#### Exercise instructions
In your copy, include every line of the listing below exactly but none of the pictures.

* start *

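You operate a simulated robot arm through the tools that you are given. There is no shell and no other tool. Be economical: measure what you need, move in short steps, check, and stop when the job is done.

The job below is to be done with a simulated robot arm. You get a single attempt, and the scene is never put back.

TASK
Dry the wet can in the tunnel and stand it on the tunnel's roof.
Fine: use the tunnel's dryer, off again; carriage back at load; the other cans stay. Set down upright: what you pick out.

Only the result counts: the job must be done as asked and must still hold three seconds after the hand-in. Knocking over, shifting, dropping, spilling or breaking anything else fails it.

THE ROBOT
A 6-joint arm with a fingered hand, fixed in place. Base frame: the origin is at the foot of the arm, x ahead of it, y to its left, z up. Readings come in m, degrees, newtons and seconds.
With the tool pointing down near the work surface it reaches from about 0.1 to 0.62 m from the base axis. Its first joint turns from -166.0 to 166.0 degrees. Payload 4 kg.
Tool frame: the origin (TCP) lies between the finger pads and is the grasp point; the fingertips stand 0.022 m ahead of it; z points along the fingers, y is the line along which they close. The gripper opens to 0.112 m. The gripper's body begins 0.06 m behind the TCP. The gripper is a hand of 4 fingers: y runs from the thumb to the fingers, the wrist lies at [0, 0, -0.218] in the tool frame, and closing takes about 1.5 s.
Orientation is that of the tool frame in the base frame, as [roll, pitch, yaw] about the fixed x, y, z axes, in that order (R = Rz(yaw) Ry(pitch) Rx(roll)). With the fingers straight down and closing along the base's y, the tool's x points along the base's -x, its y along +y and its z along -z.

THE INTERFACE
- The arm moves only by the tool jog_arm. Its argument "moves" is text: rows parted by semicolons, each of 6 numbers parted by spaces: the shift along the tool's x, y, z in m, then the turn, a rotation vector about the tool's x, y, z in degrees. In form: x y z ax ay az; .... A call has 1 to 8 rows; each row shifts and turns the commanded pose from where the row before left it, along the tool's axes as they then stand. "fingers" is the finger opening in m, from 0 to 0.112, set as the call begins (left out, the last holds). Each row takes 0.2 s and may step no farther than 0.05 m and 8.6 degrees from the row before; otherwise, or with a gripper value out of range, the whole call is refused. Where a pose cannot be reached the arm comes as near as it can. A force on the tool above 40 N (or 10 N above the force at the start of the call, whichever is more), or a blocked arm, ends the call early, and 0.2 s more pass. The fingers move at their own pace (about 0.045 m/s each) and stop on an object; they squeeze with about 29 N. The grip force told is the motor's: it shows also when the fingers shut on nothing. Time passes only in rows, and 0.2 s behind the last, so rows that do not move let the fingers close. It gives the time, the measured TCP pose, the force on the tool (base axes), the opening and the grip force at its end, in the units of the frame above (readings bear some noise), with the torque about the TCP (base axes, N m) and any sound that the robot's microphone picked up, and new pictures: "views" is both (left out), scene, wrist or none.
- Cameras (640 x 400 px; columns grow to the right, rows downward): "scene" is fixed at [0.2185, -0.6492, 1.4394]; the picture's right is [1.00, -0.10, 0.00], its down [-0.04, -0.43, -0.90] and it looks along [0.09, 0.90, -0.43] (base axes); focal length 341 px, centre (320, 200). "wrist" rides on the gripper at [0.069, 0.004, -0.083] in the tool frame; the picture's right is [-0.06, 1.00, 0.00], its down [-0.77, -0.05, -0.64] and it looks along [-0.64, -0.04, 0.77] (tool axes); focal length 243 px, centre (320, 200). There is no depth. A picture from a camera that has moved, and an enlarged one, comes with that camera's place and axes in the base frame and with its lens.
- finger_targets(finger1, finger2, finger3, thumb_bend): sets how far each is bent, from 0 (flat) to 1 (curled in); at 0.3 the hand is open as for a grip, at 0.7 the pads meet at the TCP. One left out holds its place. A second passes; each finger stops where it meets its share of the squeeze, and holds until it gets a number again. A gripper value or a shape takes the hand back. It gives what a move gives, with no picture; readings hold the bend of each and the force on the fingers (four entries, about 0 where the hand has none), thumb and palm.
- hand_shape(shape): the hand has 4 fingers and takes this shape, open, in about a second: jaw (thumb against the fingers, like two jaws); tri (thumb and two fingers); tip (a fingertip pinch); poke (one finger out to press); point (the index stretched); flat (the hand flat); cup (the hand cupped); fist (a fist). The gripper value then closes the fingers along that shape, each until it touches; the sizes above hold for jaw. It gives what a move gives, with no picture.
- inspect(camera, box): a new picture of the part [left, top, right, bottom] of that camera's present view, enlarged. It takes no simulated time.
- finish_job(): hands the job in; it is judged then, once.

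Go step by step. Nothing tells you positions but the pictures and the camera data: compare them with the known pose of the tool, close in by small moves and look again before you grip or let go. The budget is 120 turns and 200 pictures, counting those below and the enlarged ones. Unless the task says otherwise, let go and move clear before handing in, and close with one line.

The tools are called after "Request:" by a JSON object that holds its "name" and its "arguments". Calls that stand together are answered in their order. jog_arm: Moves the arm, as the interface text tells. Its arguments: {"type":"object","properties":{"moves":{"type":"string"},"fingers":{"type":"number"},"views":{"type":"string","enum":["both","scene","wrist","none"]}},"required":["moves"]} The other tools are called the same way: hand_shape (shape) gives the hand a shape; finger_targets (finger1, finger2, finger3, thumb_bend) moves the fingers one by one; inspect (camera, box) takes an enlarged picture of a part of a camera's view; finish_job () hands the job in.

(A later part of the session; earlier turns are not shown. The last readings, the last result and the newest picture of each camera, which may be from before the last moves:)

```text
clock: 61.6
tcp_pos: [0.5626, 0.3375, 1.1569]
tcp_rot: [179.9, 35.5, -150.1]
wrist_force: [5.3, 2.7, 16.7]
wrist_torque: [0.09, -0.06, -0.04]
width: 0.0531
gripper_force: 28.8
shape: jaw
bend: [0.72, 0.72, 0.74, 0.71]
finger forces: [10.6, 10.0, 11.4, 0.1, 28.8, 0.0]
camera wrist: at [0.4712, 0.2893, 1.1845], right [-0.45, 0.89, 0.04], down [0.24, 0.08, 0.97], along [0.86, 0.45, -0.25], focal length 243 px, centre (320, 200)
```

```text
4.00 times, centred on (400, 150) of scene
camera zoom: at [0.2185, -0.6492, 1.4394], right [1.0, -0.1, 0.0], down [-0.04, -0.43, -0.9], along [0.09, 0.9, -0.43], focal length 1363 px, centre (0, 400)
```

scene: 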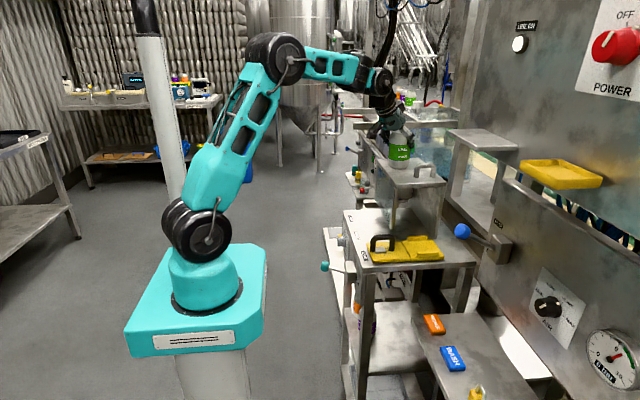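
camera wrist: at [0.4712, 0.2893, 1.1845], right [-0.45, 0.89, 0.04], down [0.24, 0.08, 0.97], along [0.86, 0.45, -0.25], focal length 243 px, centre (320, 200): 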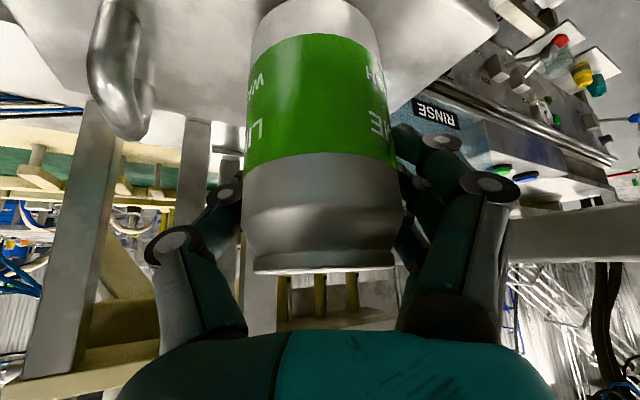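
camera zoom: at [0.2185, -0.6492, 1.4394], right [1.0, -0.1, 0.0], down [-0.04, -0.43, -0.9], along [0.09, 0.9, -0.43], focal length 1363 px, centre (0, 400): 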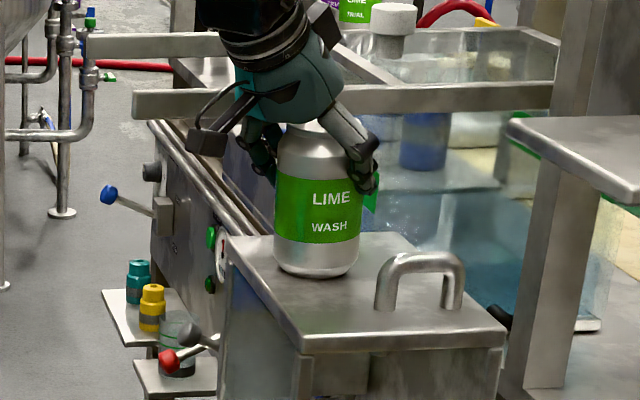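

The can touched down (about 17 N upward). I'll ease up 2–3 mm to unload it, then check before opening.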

* end *

#### Expected answer
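You operate a simulated robot arm through the tools that you are given. There is no shell and no other tool. Be economical: measure what you need, move in short steps, check, and stop when the job is done.

The job below is to be done with a simulated robot arm. You get a single attempt, and the scene is never put back.

TASK
Dry the wet can in the tunnel and stand it on the tunnel's roof.
Fine: use the tunnel's dryer, off again; carriage back at load; the other cans stay. Set down upright: what you pick out.

Only the result counts: the job must be done as asked and must still hold three seconds after the hand-in. Knocking over, shifting, dropping, spilling or breaking anything else fails it.

THE ROBOT
A 6-joint arm with a fingered hand, fixed in place. Base frame: the origin is at the foot of the arm, x ahead of it, y to its left, z up. Readings come in m, degrees, newtons and seconds.
With the tool pointing down near the work surface it reaches from about 0.1 to 0.62 m from the base axis. Its first joint turns from -166.0 to 166.0 degrees. Payload 4 kg.
Tool frame: the origin (TCP) lies between the finger pads and is the grasp point; the fingertips stand 0.022 m ahead of it; z points along the fingers, y is the line along which they close. The gripper opens to 0.112 m. The gripper's body begins 0.06 m behind the TCP. The gripper is a hand of 4 fingers: y runs from the thumb to the fingers, the wrist lies at [0, 0, -0.218] in the tool frame, and closing takes about 1.5 s.
Orientation is that of the tool frame in the base frame, as [roll, pitch, yaw] about the fixed x, y, z axes, in that order (R = Rz(yaw) Ry(pitch) Rx(roll)). With the fingers straight down and closing along the base's y, the tool's x points along the base's -x, its y along +y and its z along -z.

THE INTERFACE
- The arm moves only by the tool jog_arm. Its argument "moves" is text: rows parted by semicolons, each of 6 numbers parted by spaces: the shift along the tool's x, y, z in m, then the turn, a rotation vector about the tool's x, y, z in degrees. In form: x y z ax ay az; .... A call has 1 to 8 rows; each row shifts and turns the commanded pose from where the row before left it, along the tool's axes as they then stand. "fingers" is the finger opening in m, from 0 to 0.112, set as the call begins (left out, the last holds). Each row takes 0.2 s and may step no farther than 0.05 m and 8.6 degrees from the row before; otherwise, or with a gripper value out of range, the whole call is refused. Where a pose cannot be reached the arm comes as near as it can. A force on the tool above 40 N (or 10 N above the force at the start of the call, whichever is more), or a blocked arm, ends the call early, and 0.2 s more pass. The fingers move at their own pace (about 0.045 m/s each) and stop on an object; they squeeze with about 29 N. The grip force told is the motor's: it shows also when the fingers shut on nothing. Time passes only in rows, and 0.2 s behind the last, so rows that do not move let the fingers close. It gives the time, the measured TCP pose, the force on the tool (base axes), the opening and the grip force at its end, in the units of the frame above (readings bear some noise), with the torque about the TCP (base axes, N m) and any sound that the robot's microphone picked up, and new pictures: "views" is both (left out), scene, wrist or none.
- Cameras (640 x 400 px; columns grow to the right, rows downward): "scene" is fixed at [0.2185, -0.6492, 1.4394]; the picture's right is [1.00, -0.10, 0.00], its down [-0.04, -0.43, -0.90] and it looks along [0.09, 0.90, -0.43] (base axes); focal length 341 px, centre (320, 200). "wrist" rides on the gripper at [0.069, 0.004, -0.083] in the tool frame; the picture's right is [-0.06, 1.00, 0.00], its down [-0.77, -0.05, -0.64] and it looks along [-0.64, -0.04, 0.77] (tool axes); focal length 243 px, centre (320, 200). There is no depth. A picture from a camera that has moved, and an enlarged one, comes with that camera's place and axes in the base frame and with its lens.
- finger_targets(finger1, finger2, finger3, thumb_bend): sets how far each is bent, from 0 (flat) to 1 (curled in); at 0.3 the hand is open as for a grip, at 0.7 the pads meet at the TCP. One left out holds its place. A second passes; each finger stops where it meets its share of the squeeze, and holds until it gets a number again. A gripper value or a shape takes the hand back. It gives what a move gives, with no picture; readings hold the bend of each and the force on the fingers (four entries, about 0 where the hand has none), thumb and palm.
- hand_shape(shape): the hand has 4 fingers and takes this shape, open, in about a second: jaw (thumb against the fingers, like two jaws); tri (thumb and two fingers); tip (a fingertip pinch); poke (one finger out to press); point (the index stretched); flat (the hand flat); cup (the hand cupped); fist (a fist). The gripper value then closes the fingers along that shape, each until it touches; the sizes above hold for jaw. It gives what a move gives, with no picture.
- inspect(camera, box): a new picture of the part [left, top, right, bottom] of that camera's present view, enlarged. It takes no simulated time.
- finish_job(): hands the job in; it is judged then, once.

Go step by step. Nothing tells you positions but the pictures and the camera data: compare them with the known pose of the tool, close in by small moves and look again before you grip or let go. The budget is 120 turns and 200 pictures, counting those below and the enlarged ones. Unless the task says otherwise, let go and move clear before handing in, and close with one line.

The tools are called after "Request:" by a JSON object that holds its "name" and its "arguments". Calls that stand together are answered in their order. jog_arm: Moves the arm, as the interface text tells. Its arguments: {"type":"object","properties":{"moves":{"type":"string"},"fingers":{"type":"number"},"views":{"type":"string","enum":["both","scene","wrist","none"]}},"required":["moves"]} The other tools are called the same way: hand_shape (shape) gives the hand a shape; finger_targets (finger1, finger2, finger3, thumb_bend) moves the fingers one by one; inspect (camera, box) takes an enlarged picture of a part of a camera's view; finish_job () hands the job in.

(A later part of the session; earlier turns are not shown. The last readings, the last result and the newest picture of each camera, which may be from before the last moves:)

```text
clock: 61.6
tcp_pos: [0.5626, 0.3375, 1.1569]
tcp_rot: [179.9, 35.5, -150.1]
wrist_force: [5.3, 2.7, 16.7]
wrist_torque: [0.09, -0.06, -0.04]
width: 0.0531
gripper_force: 28.8
shape: jaw
bend: [0.72, 0.72, 0.74, 0.71]
finger forces: [10.6, 10.0, 11.4, 0.1, 28.8, 0.0]
camera wrist: at [0.4712, 0.2893, 1.1845], right [-0.45, 0.89, 0.04], down [0.24, 0.08, 0.97], along [0.86, 0.45, -0.25], focal length 243 px, centre (320, 200)
```

```text
4.00 times, centred on (400, 150) of scene
camera zoom: at [0.2185, -0.6492, 1.4394], right [1.0, -0.1, 0.0], down [-0.04, -0.43, -0.9], along [0.09, 0.9, -0.43], focal length 1363 px, centre (0, 400)
```

scene: 
camera wrist: at [0.4712, 0.2893, 1.1845], right [-0.45, 0.89, 0.04], down [0.24, 0.08, 0.97], along [0.86, 0.45, -0.25], focal length 243 px, centre (320, 200): 
camera zoom: at [0.2185, -0.6492, 1.4394], right [1.0, -0.1, 0.0], down [-0.04, -0.43, -0.9], along [0.09, 0.9, -0.43], focal length 1363 px, centre (0, 400): 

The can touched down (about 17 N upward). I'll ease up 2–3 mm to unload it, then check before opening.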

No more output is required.